### TASKS TO COMPLETE
#1 Please copy out the portion of the selected extract from "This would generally" to "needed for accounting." without changes.
#2 Add the next paragraphs of the selected extract.

━━━ SELECTED EXTRACT ━━━

In terms of defining "Instance," rather than relying on a single data 
element (ISBN or Music publisher number, or whatever) it would be better 
to define an instance as anything that has a publisher and/or physical 
format statement. (That may not be the only criterion, but I don't know 
what the appropriate discerning data elements are for physical objects 
and archival collections - perhaps someone can help.) This then works 
for those many items without an ISBN (e.g. all non-books and everything 
before the 1970's).

This would generally create a one-to-one between MARC records and 
instances for the transfer of previously coded bibliographic data, while 
allowing libraries to create multiple instances where they find them 
appropriate. A single instance could have multiple ISBNs, or none, of 
course. Libraries adding copies where they consider the new Instance to 
be insignificant could add the ISBN to the current Instance record or 
even in their acquisitions module if it is needed for accounting.

I'd like to hear from others, especially public libraries, if this meets 
their needs.

kc


On 5/17/13 12:24 PM, Ford, Kevin wrote:
>> What your potential users (who may choose to become non-users pretty
>> quickly) are telling you is that they have chosen this method because
>> they do NOT want to present two different options to users where those
>> options are not meaningful to the user.

━━━ SUPPLIED INFORMATION ━━━

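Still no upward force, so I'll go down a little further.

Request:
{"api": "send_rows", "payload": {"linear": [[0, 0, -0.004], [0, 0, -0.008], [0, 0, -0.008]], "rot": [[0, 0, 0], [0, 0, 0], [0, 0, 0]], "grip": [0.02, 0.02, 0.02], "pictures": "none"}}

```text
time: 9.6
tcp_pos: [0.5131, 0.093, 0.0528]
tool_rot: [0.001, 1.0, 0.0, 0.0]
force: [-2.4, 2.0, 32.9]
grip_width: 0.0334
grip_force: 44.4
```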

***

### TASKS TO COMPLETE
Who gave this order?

━━━

### OUTPUTS IN ORDER
#1
This would generally create a one-to-one between MARC records and 
instances for the transfer of previously coded bibliographic data, while 
allowing libraries to create multiple instances where they find them 
appropriate. A single instance could have multiple ISBNs, or none, of 
course. Libraries adding copies where they consider the new Instance to 
be insignificant could add the ISBN to the current Instance record or 
even in their acquisitions module if it is needed for accounting.

#2
> -- By "user," I take it you to mean "patron" (this is fine, just want to be clear who the user is).  In that case, this is a display issue, and not directly within the the scope of BIBFRAME.  Do I think displays should find a graceful way to deal with such a skimpy Instance?  Absolutely.  Is it within the scope of BIBFRAME to solve that problem the issue of UI design? No.
>
> More importantly, it should be borne in mind that this is first and foremost about data representation and exchange.  The BIBFRAME model need not determine how underlying systems store, crunch, or manage the data.
>
> Kevin
>
>   
>> -----Original Message-----
>> From: Bibliographic Framework Transition Initiative Forum
>> [mailto:[log in to unmask]] On Behalf Of Karen Coyle
>> Sent: Friday, May 17, 2013 2:53 PM
>> To:[log in to unmask]
>> Subject: Re: [BIBFRAME] What's an instance?
>>
>> On 5/17/13 10:27 AM, Ford, Kevin wrote:
>>> That said, we also recognize that the publisher and physical
>> description information in a MARC record with multiple ISBNs pertains
>> to only one of those ISBNs.  In the case of a MARC record with two
>> ISBNs, one for the hard back and one for a paperback, a decision will
>> have to be made which ISBN the publication and physical description
>> information should be associated with.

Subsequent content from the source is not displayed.